Print out every line, exactly as written.

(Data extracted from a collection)
*-*-*
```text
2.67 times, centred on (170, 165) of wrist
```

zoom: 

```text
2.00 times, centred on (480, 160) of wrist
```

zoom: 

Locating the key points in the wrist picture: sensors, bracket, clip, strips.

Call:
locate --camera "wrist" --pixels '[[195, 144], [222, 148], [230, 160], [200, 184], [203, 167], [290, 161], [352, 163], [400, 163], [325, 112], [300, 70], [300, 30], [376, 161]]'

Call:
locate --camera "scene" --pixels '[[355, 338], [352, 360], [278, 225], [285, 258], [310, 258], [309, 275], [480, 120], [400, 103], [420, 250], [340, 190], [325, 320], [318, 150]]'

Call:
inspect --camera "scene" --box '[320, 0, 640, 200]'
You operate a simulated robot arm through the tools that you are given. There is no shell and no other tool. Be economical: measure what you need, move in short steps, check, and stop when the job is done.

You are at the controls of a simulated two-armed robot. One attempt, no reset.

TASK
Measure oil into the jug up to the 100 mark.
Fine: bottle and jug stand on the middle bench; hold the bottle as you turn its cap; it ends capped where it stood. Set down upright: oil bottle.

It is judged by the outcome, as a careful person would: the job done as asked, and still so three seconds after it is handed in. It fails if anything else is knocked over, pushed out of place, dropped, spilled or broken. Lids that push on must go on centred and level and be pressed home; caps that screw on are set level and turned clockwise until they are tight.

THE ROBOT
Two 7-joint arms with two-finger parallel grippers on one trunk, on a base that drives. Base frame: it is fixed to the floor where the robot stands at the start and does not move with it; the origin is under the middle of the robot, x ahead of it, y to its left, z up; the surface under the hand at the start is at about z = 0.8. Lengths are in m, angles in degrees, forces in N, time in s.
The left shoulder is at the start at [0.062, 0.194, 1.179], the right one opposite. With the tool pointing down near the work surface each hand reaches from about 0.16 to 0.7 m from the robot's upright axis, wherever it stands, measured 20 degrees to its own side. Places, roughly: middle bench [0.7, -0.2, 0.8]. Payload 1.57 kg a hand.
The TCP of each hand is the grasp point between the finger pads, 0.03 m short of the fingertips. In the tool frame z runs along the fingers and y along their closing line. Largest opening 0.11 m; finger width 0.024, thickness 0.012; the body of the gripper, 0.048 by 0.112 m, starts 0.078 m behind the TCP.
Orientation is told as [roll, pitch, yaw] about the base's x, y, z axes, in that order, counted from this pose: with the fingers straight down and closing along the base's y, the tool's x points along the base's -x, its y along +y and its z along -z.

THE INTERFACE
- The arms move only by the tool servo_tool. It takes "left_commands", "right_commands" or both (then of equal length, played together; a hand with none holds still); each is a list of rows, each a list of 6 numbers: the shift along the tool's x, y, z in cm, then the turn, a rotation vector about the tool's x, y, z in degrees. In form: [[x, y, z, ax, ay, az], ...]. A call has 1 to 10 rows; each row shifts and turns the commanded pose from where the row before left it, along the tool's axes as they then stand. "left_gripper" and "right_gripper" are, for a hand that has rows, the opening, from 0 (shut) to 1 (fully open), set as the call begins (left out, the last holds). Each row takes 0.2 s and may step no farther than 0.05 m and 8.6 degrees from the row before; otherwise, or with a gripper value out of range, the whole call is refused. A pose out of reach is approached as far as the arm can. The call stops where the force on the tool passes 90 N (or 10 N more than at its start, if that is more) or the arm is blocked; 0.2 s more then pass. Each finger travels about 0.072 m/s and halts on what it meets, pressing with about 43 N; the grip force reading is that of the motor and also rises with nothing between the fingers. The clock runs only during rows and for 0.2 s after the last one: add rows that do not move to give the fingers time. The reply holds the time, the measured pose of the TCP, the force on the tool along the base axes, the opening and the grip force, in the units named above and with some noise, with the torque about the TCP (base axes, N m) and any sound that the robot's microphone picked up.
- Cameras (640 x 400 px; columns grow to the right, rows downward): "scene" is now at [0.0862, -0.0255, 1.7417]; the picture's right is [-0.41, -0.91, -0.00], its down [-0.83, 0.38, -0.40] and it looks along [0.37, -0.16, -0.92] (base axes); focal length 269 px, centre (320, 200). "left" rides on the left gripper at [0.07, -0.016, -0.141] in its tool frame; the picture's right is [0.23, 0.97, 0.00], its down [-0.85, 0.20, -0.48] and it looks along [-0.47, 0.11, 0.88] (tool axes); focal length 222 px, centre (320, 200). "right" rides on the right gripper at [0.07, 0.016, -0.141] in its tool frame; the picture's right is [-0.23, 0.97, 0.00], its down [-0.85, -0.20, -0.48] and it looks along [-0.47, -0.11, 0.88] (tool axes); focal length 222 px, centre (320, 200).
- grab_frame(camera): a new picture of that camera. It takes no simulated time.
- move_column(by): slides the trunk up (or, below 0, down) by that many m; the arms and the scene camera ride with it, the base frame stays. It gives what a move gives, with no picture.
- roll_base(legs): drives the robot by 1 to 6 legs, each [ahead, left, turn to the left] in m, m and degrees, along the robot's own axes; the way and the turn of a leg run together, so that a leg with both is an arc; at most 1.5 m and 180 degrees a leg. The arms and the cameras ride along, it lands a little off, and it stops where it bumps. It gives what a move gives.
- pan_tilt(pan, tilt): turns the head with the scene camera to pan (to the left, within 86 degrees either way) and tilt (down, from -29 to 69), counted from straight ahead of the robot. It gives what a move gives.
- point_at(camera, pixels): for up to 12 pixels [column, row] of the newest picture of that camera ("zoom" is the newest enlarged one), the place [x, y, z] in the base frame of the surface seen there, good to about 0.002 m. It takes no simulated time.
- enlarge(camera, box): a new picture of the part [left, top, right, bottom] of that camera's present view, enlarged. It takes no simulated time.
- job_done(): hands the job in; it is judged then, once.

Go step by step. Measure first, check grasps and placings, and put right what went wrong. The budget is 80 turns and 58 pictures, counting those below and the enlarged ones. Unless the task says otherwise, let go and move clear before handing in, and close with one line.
*-*-*
## EXPECTED ANSWER
```text
2.67 times, centred on (170, 165) of wrist
```

zoom: 

```text
2.00 times, centred on (480, 160) of wrist
```

zoom: 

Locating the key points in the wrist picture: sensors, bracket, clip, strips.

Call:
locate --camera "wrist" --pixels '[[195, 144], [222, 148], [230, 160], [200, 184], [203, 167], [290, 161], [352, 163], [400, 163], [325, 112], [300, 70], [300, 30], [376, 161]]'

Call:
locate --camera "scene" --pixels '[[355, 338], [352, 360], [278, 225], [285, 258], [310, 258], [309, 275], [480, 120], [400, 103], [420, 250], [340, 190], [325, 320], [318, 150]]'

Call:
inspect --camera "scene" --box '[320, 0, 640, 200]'
You operate a simulated robot arm through the tools that you are given. There is no shell and no other tool. Be economical: measure what you need, move in short steps, check, and stop when the job is done.

You are at the controls of a simulated two-armed robot. One attempt, no reset.

TASK
Measure oil into the jug up to the 100 mark.
Fine: bottle and jug stand on the middle bench; hold the bottle as you turn its cap; it ends capped where it stood. Set down upright: oil bottle.

It is judged by the outcome, as a careful person would: the job done as asked, and still so three seconds after it is handed in. It fails if anything else is knocked over, pushed out of place, dropped, spilled or broken. Lids that push on must go on centred and level and be pressed home; caps that screw on are set level and turned clockwise until they are tight.

THE ROBOT
Two 7-joint arms with two-finger parallel grippers on one trunk, on a base that drives. Base frame: it is fixed to the floor where the robot stands at the start and does not move with it; the origin is under the middle of the robot, x ahead of it, y to its left, z up; the surface under the hand at the start is at about z = 0.8. Lengths are in m, angles in degrees, forces in N, time in s.
The left shoulder is at the start at [0.062, 0.194, 1.179], the right one opposite. With the tool pointing down near the work surface each hand reaches from about 0.16 to 0.7 m from the robot's upright axis, wherever it stands, measured 20 degrees to its own side. Places, roughly: middle bench [0.7, -0.2, 0.8]. Payload 1.57 kg a hand.
The TCP of each hand is the grasp point between the finger pads, 0.03 m short of the fingertips. In the tool frame z runs along the fingers and y along their closing line. Largest opening 0.11 m; finger width 0.024, thickness 0.012; the body of the gripper, 0.048 by 0.112 m, starts 0.078 m behind the TCP.
Orientation is told as [roll, pitch, yaw] about the base's x, y, z axes, in that order, counted from this pose: with the fingers straight down and closing along the base's y, the tool's x points along the base's -x, its y along +y and its z along -z.

THE INTERFACE
- The arms move only by the tool servo_tool. It takes "left_commands", "right_commands" or both (then of equal length, played together; a hand with none holds still); each is a list of rows, each a list of 6 numbers: the shift along the tool's x, y, z in cm, then the turn, a rotation vector about the tool's x, y, z in degrees. In form: [[x, y, z, ax, ay, az], ...]. A call has 1 to 10 rows; each row shifts and turns the commanded pose from where the row before left it, along the tool's axes as they then stand. "left_gripper" and "right_gripper" are, for a hand that has rows, the opening, from 0 (shut) to 1 (fully open), set as the call begins (left out, the last holds). Each row takes 0.2 s and may step no farther than 0.05 m and 8.6 degrees from the row before; otherwise, or with a gripper value out of range, the whole call is refused. A pose out of reach is approached as far as the arm can. The call stops where the force on the tool passes 90 N (or 10 N more than at its start, if that is more) or the arm is blocked; 0.2 s more then pass. Each finger travels about 0.072 m/s and halts on what it meets, pressing with about 43 N; the grip force reading is that of the motor and also rises with nothing between the fingers. The clock runs only during rows and for 0.2 s after the last one: add rows that do not move to give the fingers time. The reply holds the time, the measured pose of the TCP, the force on the tool along the base axes, the opening and the grip force, in the units named above and with some noise, with the torque about the TCP (base axes, N m) and any sound that the robot's microphone picked up.
- Cameras (640 x 400 px; columns grow to the right, rows downward): "scene" is now at [0.0862, -0.0255, 1.7417]; the picture's right is [-0.41, -0.91, -0.00], its down [-0.83, 0.38, -0.40] and it looks along [0.37, -0.16, -0.92] (base axes); focal length 269 px, centre (320, 200). "left" rides on the left gripper at [0.07, -0.016, -0.141] in its tool frame; the picture's right is [0.23, 0.97, 0.00], its down [-0.85, 0.20, -0.48] and it looks along [-0.47, 0.11, 0.88] (tool axes); focal length 222 px, centre (320, 200). "right" rides on the right gripper at [0.07, 0.016, -0.141] in its tool frame; the picture's right is [-0.23, 0.97, 0.00], its down [-0.85, -0.20, -0.48] and it looks along [-0.47, -0.11, 0.88] (tool axes); focal length 222 px, centre (320, 200).
- grab_frame(camera): a new picture of that camera. It takes no simulated time.
- move_column(by): slides the trunk up (or, below 0, down) by that many m; the arms and the scene camera ride with it, the base frame stays. It gives what a move gives, with no picture.
- roll_base(legs): drives the robot by 1 to 6 legs, each [ahead, left, turn to the left] in m, m and degrees, along the robot's own axes; the way and the turn of a leg run together, so that a leg with both is an arc; at most 1.5 m and 180 degrees a leg. The arms and the cameras ride along, it lands a little off, and it stops where it bumps. It gives what a move gives.
- pan_tilt(pan, tilt): turns the head with the scene camera to pan (to the left, within 86 degrees either way) and tilt (down, from -29 to 69), counted from straight ahead of the robot. It gives what a move gives.
- point_at(camera, pixels): for up to 12 pixels [column, row] of the newest picture of that camera ("zoom" is the newest enlarged one), the place [x, y, z] in the base frame of the surface seen there, good to about 0.002 m. It takes no simulated time.
- enlarge(camera, box): a new picture of the part [left, top, right, bottom] of that camera's present view, enlarged. It takes no simulated time.
- job_done(): hands the job in; it is judged then, once.

Go step by step. Measure first, check grasps and placings, and put right what went wrong. The budget is 80 turns and 58 pictures, counting those below and the enlarged ones. Unless the task says otherwise, let go and move clear before handing in, and close with one line.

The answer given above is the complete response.